12Contrary to the romantic notion of baking with which I began this essay, where I imagine getting up early in the pre-dawn darkness to practice my craft, jam-making disturbs my sleep on the other end of the day: if I start a batch of jam at night after everyone is out of my way in the kitchen, I am frequently up until one or two o’clock in the morning with my fingers, hands, arms, apron, stove, and countertop coated with sticky smudges of jam, my face roasted from the heat of the hot steam coming off the liquid fruit and sugar mixture, and my stirring hand burned from its proximity to the rolling boil, imagining, as I sip my espresso, the joy my mattress and pillow would bring me if I were using them to sleep.
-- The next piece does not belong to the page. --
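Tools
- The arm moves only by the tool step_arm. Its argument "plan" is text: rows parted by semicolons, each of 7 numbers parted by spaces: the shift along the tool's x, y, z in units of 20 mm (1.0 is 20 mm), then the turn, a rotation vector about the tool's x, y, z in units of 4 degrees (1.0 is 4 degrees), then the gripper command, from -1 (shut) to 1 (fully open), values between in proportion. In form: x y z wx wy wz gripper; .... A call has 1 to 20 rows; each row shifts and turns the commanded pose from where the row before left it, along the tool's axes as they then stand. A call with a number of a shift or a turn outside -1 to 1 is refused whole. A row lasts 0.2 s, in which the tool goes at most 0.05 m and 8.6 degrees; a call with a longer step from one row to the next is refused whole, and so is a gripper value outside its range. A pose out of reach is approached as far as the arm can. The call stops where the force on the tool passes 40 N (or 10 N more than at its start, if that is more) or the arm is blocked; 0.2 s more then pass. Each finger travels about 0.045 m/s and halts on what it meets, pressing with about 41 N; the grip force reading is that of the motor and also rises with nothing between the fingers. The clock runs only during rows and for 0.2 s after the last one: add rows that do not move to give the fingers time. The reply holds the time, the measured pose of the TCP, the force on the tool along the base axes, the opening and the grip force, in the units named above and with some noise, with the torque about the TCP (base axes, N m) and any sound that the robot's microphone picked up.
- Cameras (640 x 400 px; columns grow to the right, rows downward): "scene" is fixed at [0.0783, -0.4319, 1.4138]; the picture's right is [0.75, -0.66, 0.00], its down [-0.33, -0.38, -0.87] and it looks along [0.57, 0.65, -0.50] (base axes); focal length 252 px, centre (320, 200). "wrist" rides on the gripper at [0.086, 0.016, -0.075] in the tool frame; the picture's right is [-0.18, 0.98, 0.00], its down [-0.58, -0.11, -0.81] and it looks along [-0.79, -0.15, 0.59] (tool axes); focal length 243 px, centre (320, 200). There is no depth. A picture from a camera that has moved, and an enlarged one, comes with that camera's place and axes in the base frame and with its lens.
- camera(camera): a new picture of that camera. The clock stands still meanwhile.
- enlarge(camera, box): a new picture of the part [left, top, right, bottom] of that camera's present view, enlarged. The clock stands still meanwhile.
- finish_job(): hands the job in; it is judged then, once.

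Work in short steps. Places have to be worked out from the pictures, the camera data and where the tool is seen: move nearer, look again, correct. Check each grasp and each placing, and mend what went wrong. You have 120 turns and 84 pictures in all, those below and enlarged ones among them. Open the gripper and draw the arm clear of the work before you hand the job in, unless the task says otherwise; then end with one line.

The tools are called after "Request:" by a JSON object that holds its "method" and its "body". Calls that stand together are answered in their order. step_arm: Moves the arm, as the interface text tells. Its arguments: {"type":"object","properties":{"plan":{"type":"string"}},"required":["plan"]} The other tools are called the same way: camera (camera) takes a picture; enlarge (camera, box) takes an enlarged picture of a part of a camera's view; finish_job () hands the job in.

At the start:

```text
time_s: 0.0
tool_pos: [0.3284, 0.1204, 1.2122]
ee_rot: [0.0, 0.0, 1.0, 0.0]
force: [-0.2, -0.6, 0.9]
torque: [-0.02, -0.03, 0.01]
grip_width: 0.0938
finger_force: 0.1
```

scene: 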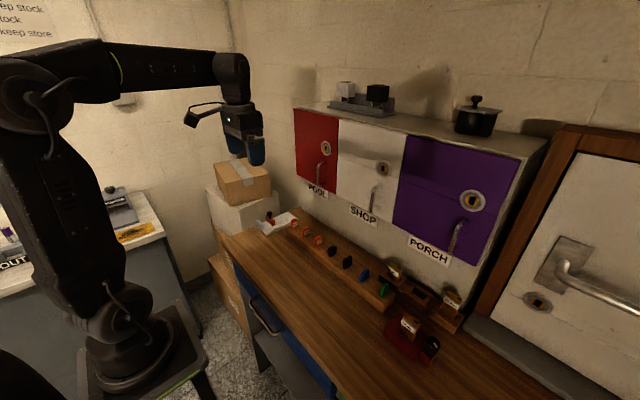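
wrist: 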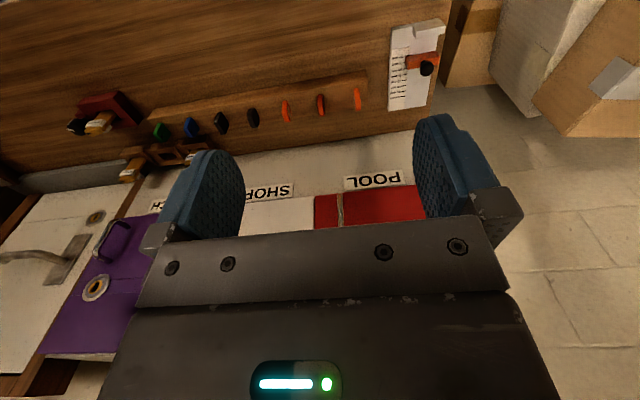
Due to the amount of time, money, scrubbing, and lack of sleep associated with my late-night jam-making sessions, my relationship with homemade jam is a conflicted one; but one that I always manage to value whenever I offer a friend, neighbour, or relative a jar of homemade jam. This communal or social aspect of the place of homemade jam in gift-giving is perhaps one of the most enjoyable ways in which jam-making in the home thwarts global capitalism.